Suele suceder que el hombre que luego de haber postergado la cuestión durante un par de meses, decide realizar un arreglo doméstico de cualquier envergadura (cambiar un cuerito, arreglar la puerta de la alacena, reparar el tubito flexible del bidet, o rasquetear una pared) requiere que la mujer se quede a su lado “ayudando”.
¿Qué significa “ayudando” en este marco? Es claro que no se trata de dar indicaciones técnicas de cómo emparejar los cables (blanco-azul, blanco-naranja, blanco-verde…), de ser así, lo haríamos nosotras. Tampoco se trata de sostenerle la carcasa del calefón, porque pesa, y además, se quiebran las uñas (y nadie quiere eso, ¿verdad?)
¿Entonces?
“Ayudar” en este caso, es legitimarlos como superhéroes. Una debe quedarse cerca del lugar donde están trabajando y aplaudir. No, a ver, no sea concreta. No se ponga a aplaudir, querida. Es un sentido figurado. Tiene que tener la actitud de aplauso.
¿Cómo lograr la mencionada actitud? Siga estos sencillísimos consejos:
1- Párese en la puerta del ambiente donde se desarrolle la actividad. Muestre que lo admira por emprender tan ímproba tarea.
2- Mírelo permanentemente. Intente poner una cara de asombro creíble. Como si él estuviera resolviendo una ecuación espacial o algo similar. Asegúrese de que él no la vea mientras pispea la novela de reojo.
3- Alcáncele lo que le pida, pero mal. Si le pide un destornillador Philips, entréguele uno plano. Si le pide una llave inglesa, alcáncele una pico de loro. Asegúrese primero de aprenderse los nombres de las herramientas, para poder ofrecérselas mal y que él pueda corregirla.
4- Evite, una vez terminada la chapuza ( perdón, el trabajo) protestar porque dejó todo “hecho una mugre, al final tanto lío por un cuerito”
5- Agéndese mentalmente llamar el lunes al plomero, pintor o profesional que corresponda. Argüir que “ justo pasó el portero y lo apretó un poco nada más, porque había quedado una gotita”

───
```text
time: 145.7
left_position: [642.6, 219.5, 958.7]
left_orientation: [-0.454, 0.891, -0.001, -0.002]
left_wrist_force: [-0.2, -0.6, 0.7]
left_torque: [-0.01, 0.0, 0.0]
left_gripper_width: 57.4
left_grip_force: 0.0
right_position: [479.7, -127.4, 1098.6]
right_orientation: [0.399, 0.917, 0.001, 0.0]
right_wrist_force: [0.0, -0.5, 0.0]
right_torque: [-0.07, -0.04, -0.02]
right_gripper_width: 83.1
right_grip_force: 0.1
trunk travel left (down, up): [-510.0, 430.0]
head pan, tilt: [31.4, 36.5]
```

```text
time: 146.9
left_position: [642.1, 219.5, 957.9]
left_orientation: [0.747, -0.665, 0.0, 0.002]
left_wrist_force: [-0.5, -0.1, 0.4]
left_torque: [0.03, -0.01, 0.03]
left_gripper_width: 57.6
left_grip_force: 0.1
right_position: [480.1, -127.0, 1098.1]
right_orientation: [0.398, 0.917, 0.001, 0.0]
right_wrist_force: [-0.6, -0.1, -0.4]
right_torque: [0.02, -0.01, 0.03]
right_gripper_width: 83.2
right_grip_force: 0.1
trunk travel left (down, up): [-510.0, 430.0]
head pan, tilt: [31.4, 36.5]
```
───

Luego, una bebida fresca, una picadita variada, y listo el pollo. Durante el resto del día haga mención al hecho. Será de buen gusto decir, por ejemplo: “qué suerte que lo pudiste arreglar…ya estaba cansada de que se cayera la puerta del vanitory, no lo podía usar para nada”.Y si se presenta la oportunidad, no dude en elogiarlo delante de sus amigos contando la hazaña (puede exagerarla un poco, sería una licencia poética), su amiga sabrá poner la cara que corresponde y entre ellos minimizarán el asunto. Es lo que indica el guión.
De esta sencilla manera, usted y su hombre se aseguran largos años de armonía familiar. Él salvándola, y usted dejándose salvar. Bueno, no es sólo con eso…pero por algo se empieza.